Best interessant om over na te denken. Wat moeten we er mee? Voor die huizen heb ik nog wel een idee. Daar is vast wel vraag naar en het moment dat deze huizen verkocht worden lijkt het ideale moment te zijn om ze te verduurzamen. Dat is dus binnen 20 jaar en ruim binnen de looptijd van het klimaatakkoord. Misschien dat we direct ook kunnen besluiten dat huizen bewoond door 55-plussers niet verduurzaamd hoeven te worden want dat gebeurt straks bij verkoop toch wel.

Het scheelt de krakkemikkige 55-plusser bovendien een hoop sores en dat is ook belangrijk. Ik las namelijk afgelopen weekend in de NRC dat we onze gezondheid als ‘goed’ ervaren tot maximaal ons vijftigste levensjaar. Gemiddeld dan….. Maar dat we wel moeten doorwerken met die krakkemikkigheid en met dezelfde werkdruk als op ons vijfendertigste aangevuld met noodzakelijke en verplichte mantelzorg tot ons 67e en wellicht langer. Dat moeten we dan overigens nagenoeg zonder hulp doen omdat die er eenvoudigweg niet zal zijn voor deze groep waarvan we een paar jaar geleden nog dachten dat die ‘zelfredzaam’ zou zijn maar waar inmiddels ernstige twijfels over bestaan.

Bot gezegd zou je kunnen stellen dat er dus nog een overschot bestaat wat voorlopig alleen maar groeit: Dat van niet zelfredzame ouderen zonder hulp (maar wel met behoefte aan hulp) die bovendien nauwelijks meer geld uitgeven aan ‘luxe’ anders dan direct comfort…….

Ook dit overschot zal net als het spaaroverschot vanzelf verdwijnen… De vrijkomende grote huizen vinden wel weer een bestemming. Maar al die spullen!

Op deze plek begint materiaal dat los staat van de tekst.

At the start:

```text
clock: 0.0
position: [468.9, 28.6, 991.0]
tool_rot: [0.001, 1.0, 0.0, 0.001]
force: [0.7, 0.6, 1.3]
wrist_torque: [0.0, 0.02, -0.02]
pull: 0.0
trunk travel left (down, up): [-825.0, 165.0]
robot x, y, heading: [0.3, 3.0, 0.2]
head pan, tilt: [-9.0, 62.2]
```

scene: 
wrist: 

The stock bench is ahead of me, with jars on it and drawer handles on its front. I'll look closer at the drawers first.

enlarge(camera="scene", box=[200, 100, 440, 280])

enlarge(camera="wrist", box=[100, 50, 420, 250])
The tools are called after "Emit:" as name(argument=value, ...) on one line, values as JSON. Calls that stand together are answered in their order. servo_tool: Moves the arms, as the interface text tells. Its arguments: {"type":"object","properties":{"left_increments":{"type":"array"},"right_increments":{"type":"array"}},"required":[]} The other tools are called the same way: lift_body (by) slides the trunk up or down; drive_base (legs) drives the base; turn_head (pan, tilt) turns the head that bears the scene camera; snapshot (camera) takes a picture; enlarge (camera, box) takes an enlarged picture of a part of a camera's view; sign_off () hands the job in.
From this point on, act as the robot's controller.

In gedachte ga ik m’n eigen huis eens door: Stripboeken, Lego, Playmobil, servies, kleding, tuinspullen, gereedschap, papieren, boeken, meubels, brillen, toiletartikelen, foto’s, wandversiering en vooral heel veel snuisterijen en sieraden…….. Zou de wijn tegen die tijd opgedronken zijn?